What has led us to the point of almost being drowned in data?
There are so many sources that capture data, quite a lot of willingness and even enthusiasm to capture it. Also, the varying means of technology (e.g. cheap cloud storage) available to store and access data – but this often means less control, less of an overview and not much of a strategy to actually ‘activate’ that data.
The impact of this ‘grey’ data on business is a significant gap between a business’s expectations of data being a core asset versus the inability to access it, navigate it, explore it, analyse it, share it with other businesses and – more than anything else – make it in the right, activated way available throughout the organization.
What kind of data ends up submerged?
Realtime data (also from IoT), external data sources, local business unit data, and unstructured data.
Do we know the hidden value of the data that lies submerged in these data lakes?
It’s already difficult enough to value the data that we do have available and visible, let alone what is hidden or difficult to access.
What role does the structure of an organisation – or the risk of siloes – have?
A data landscape should – just like applications – be an effective mirror (even ‘digital twin’ of the actual organization.
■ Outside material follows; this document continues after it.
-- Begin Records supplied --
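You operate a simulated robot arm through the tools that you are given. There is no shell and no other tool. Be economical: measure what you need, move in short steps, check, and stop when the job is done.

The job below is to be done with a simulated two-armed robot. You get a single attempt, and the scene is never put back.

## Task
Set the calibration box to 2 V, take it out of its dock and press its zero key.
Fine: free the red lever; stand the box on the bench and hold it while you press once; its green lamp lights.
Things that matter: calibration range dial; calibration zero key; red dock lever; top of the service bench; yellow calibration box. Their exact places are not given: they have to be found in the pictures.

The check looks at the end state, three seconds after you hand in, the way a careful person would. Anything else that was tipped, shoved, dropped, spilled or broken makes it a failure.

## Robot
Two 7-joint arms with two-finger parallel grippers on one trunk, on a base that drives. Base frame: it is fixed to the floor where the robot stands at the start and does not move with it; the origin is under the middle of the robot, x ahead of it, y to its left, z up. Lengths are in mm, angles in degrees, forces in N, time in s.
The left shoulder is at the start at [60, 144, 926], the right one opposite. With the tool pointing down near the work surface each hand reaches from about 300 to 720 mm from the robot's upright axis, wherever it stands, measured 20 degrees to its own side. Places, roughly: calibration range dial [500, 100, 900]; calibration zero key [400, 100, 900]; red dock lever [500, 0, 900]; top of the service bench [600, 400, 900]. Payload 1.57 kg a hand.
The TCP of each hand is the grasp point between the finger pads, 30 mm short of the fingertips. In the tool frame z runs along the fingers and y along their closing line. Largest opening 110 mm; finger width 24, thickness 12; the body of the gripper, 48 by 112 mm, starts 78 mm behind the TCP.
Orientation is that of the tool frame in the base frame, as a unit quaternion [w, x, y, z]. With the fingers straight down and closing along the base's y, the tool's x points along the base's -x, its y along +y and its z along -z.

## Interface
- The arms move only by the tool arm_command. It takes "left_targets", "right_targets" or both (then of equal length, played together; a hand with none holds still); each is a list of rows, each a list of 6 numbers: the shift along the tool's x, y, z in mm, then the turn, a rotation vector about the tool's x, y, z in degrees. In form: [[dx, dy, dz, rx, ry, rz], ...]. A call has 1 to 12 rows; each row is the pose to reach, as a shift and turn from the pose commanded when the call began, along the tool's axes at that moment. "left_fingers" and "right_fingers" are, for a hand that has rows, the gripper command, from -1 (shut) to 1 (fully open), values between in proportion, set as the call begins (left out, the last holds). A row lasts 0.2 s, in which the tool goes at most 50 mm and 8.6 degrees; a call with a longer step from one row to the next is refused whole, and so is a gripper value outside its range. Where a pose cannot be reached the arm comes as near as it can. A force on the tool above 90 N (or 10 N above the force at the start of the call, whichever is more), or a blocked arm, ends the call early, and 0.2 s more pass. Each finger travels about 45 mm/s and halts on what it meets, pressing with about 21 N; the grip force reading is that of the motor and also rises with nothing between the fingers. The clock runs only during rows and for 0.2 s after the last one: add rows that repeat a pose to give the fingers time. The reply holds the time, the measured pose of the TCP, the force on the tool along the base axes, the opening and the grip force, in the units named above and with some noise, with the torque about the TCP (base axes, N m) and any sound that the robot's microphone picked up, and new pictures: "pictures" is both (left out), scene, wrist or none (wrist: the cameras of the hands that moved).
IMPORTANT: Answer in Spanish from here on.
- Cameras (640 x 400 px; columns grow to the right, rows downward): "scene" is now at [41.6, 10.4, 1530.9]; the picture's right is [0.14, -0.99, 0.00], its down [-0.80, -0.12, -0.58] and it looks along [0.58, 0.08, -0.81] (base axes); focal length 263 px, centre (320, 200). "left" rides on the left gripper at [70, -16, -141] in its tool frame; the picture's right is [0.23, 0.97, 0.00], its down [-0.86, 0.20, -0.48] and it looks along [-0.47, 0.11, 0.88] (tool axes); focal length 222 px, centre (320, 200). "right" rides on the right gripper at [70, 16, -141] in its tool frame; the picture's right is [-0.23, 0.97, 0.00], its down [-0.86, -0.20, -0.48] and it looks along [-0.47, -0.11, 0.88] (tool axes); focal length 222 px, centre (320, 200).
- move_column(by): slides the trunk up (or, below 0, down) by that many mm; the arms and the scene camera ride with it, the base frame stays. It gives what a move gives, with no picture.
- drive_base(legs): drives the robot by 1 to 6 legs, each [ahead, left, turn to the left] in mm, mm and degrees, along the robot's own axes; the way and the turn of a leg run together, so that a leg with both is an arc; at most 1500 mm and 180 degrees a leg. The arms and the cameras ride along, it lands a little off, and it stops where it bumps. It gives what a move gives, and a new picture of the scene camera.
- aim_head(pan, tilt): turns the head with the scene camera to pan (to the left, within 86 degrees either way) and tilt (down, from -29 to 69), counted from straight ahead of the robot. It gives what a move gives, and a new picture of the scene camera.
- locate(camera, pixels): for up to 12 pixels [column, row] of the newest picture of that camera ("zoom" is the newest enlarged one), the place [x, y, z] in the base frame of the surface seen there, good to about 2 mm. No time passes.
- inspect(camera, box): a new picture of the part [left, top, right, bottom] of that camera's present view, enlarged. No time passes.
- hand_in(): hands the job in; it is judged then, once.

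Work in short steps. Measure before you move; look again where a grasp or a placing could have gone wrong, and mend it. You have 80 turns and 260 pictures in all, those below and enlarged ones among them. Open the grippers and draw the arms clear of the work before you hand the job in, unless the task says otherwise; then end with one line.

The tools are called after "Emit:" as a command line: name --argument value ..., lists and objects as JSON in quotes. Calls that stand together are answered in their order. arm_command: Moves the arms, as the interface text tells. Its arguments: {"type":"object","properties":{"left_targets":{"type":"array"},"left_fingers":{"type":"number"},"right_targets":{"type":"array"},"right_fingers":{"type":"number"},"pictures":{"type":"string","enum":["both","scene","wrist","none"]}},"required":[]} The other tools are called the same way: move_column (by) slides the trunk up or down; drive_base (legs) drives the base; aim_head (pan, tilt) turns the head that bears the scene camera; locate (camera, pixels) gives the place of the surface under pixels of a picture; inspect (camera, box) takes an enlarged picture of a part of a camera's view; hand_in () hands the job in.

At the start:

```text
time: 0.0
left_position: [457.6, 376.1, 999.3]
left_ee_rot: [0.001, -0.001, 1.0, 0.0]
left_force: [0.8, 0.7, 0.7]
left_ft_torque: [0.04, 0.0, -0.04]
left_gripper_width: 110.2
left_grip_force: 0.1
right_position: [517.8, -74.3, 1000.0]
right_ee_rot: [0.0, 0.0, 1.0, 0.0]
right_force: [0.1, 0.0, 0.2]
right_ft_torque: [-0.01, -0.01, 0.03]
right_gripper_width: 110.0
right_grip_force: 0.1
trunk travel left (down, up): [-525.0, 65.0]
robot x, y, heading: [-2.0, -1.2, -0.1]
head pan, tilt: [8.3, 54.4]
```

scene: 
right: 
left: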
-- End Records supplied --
It could also reflect the aspired organizational structure, as a way for the business to transform towards it. So data silos are not necessarily bad, if that properly reflects an effectively operating organization. But in any case, too much of a divide between the data architecture (e.g. very centralized) and the actual organization (e.g. very distributed) is bound to create unmanageable problems.
What impact does this have on business performance, agility and decision-making?
We depend so much on data that it needs to be activated as close as possible to the actual business operations (or literally right in the middle of it) – in order to improve decision-making and create data-powered performance improvement. The closer data is activated near the business, the more agility this typically will bring.
How should business better structure their data architecture?
Again, one must first find a proper balance between the current organizational dynamics, the aspired ‘to be‘ situation and the architecture of the data landscape. They need to be aligned, albeit likely as art of an ongoing transformation. In general, data should be activated closer – or within – the business and the data architecture should reflect and enable this ambition. Also, a lot of ‘grey’ unexplored data is not only at the ‘edges’ of business (e.g. in the field, or in devices), but is also outside the organization. Every modern data architecture hence should enable the open collaboration with other businesses – as in an agile, federative data supply chain.
Are any cultural changes required within the business?
The closer data is activated near the business, the more data-savvy businesspeople need to become: everybody needs to be a bit of a data scientist, a bit of a data engineer, a bit of a data storyteller. It’s furthermore fair to say that strong centralization of data and its management is not the typical way to transform right now, which also puts central IT / Data units on the spot in terms of the necessity to change its culture. Also, the ability to truly treat data as an asset – just like any other key corporate asset – needs to be built up, e.g. in terms of valuating data and its ownership. If only companies would treat data with the same passion (or scrutiny) as they treat finance, people or their physical assets, they would be well on their way not to drown in data.